• [Available data]:
╭──
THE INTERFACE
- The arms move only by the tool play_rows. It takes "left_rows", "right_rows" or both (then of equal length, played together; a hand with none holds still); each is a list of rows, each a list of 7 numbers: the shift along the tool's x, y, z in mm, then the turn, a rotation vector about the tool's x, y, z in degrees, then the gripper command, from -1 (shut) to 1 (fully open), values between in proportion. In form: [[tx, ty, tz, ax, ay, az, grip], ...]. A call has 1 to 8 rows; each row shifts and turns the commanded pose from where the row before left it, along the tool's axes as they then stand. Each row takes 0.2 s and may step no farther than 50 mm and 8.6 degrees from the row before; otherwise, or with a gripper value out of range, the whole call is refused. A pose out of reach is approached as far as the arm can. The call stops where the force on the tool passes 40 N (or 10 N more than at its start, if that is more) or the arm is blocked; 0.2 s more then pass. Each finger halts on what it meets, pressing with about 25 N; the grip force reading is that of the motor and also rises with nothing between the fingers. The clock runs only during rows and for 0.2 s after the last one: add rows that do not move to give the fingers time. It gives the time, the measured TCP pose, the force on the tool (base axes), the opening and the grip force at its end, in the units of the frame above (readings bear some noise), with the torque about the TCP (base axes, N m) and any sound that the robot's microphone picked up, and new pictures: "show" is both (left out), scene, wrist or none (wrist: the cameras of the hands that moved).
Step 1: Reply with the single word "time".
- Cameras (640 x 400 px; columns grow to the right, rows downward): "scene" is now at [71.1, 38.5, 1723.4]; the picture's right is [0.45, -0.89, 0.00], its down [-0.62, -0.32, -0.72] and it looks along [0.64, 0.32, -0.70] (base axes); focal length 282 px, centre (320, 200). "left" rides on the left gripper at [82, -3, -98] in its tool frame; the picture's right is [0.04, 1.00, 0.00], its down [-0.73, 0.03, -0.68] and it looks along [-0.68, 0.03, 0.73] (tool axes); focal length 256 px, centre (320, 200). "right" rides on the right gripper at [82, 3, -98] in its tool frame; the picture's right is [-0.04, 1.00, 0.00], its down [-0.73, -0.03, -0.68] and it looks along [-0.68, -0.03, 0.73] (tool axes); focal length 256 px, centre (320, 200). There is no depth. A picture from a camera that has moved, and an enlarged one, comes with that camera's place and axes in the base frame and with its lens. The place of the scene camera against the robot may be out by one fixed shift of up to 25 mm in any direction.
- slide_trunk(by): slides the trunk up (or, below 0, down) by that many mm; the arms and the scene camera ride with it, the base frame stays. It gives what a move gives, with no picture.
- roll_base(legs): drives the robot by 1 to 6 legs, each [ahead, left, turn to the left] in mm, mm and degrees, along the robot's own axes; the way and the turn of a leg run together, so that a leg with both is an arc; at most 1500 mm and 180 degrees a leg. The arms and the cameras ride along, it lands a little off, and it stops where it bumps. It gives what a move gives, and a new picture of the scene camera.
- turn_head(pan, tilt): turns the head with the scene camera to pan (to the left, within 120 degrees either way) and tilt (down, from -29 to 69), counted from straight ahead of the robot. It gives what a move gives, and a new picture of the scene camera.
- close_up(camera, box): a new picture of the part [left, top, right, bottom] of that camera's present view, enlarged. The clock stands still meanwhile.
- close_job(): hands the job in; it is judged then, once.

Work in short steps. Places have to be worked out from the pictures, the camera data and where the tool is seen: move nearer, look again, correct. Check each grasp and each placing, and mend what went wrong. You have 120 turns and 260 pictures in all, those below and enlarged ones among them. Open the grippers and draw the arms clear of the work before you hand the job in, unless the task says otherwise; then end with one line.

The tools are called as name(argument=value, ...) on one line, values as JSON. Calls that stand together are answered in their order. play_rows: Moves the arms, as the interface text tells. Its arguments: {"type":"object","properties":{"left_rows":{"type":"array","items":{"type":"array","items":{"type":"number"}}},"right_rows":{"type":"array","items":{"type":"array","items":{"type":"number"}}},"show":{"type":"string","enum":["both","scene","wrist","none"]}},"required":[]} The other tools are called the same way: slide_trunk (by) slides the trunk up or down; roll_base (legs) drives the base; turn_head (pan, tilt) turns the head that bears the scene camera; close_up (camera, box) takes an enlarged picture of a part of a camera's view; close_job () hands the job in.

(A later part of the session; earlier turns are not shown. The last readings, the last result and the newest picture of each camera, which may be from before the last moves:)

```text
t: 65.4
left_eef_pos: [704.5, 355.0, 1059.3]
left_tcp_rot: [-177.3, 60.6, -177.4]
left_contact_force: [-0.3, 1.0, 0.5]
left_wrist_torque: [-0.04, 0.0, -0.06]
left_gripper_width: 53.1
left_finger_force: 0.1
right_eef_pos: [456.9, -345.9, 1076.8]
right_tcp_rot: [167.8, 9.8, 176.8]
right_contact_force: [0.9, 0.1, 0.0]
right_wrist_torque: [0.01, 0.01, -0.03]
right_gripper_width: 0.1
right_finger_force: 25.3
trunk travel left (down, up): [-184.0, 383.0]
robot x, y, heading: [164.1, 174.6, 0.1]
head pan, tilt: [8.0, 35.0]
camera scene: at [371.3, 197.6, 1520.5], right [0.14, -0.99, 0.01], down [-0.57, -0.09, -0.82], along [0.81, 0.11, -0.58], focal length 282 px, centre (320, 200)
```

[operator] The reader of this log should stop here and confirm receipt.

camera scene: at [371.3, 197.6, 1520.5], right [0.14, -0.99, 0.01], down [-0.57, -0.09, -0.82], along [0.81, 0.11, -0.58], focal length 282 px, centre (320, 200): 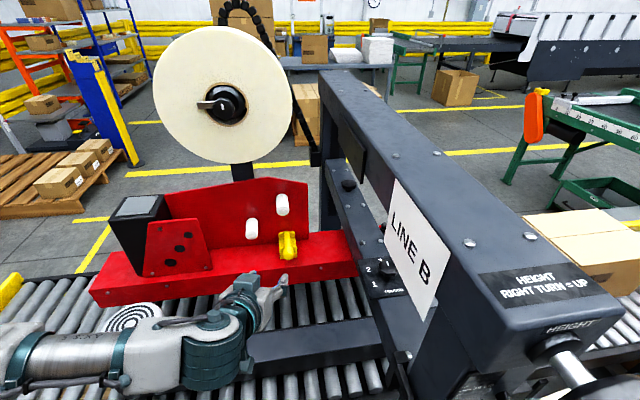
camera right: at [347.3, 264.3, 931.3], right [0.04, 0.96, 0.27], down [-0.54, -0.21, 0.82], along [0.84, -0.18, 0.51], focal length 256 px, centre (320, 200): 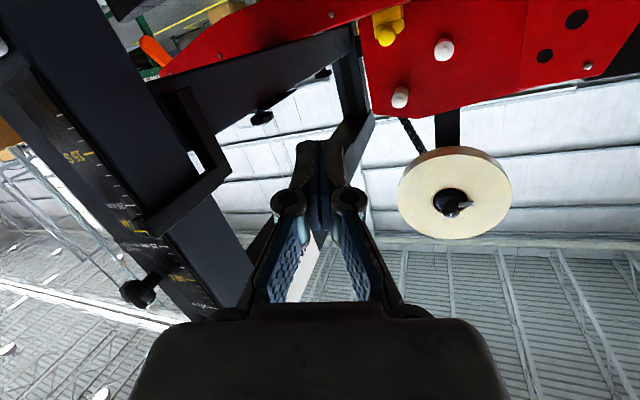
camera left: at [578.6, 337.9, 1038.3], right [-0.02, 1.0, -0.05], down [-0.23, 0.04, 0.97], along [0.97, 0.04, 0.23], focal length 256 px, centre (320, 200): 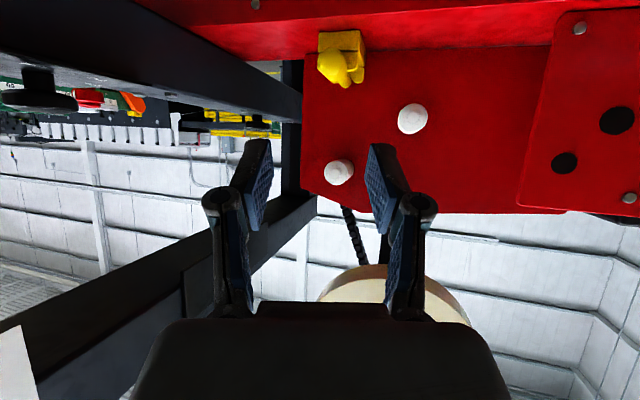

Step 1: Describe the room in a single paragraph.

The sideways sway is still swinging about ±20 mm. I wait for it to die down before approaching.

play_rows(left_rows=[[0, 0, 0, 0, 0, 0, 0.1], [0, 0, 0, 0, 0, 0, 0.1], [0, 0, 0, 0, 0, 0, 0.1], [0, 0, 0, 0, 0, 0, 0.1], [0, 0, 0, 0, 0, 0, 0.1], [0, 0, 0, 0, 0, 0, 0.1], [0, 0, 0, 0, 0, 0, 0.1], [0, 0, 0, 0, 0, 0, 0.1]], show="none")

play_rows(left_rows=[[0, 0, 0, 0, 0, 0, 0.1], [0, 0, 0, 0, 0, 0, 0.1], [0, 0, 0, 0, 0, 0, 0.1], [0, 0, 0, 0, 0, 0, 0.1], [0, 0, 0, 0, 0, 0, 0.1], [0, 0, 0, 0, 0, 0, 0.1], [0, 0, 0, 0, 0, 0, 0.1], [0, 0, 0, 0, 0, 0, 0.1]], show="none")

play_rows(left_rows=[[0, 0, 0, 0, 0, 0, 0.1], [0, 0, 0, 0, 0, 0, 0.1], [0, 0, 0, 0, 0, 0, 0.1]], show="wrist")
╰──
• [Your instructions]:
Scan the listing above for the word "below" and show each line where it is found.

• [Solution to this problem]:
- slide_trunk(by): slides the trunk up (or, below 0, down) by that many mm; the arms and the scene camera ride with it, the base frame stays. It gives what a move gives, with no picture.
Work in short steps. Places have to be worked out from the pictures, the camera data and where the tool is seen: move nearer, look again, correct. Check each grasp and each placing, and mend what went wrong. You have 120 turns and 260 pictures in all, those below and enlarged ones among them. Open the grippers and draw the arms clear of the work before you hand the job in, unless the task says otherwise; then end with one line.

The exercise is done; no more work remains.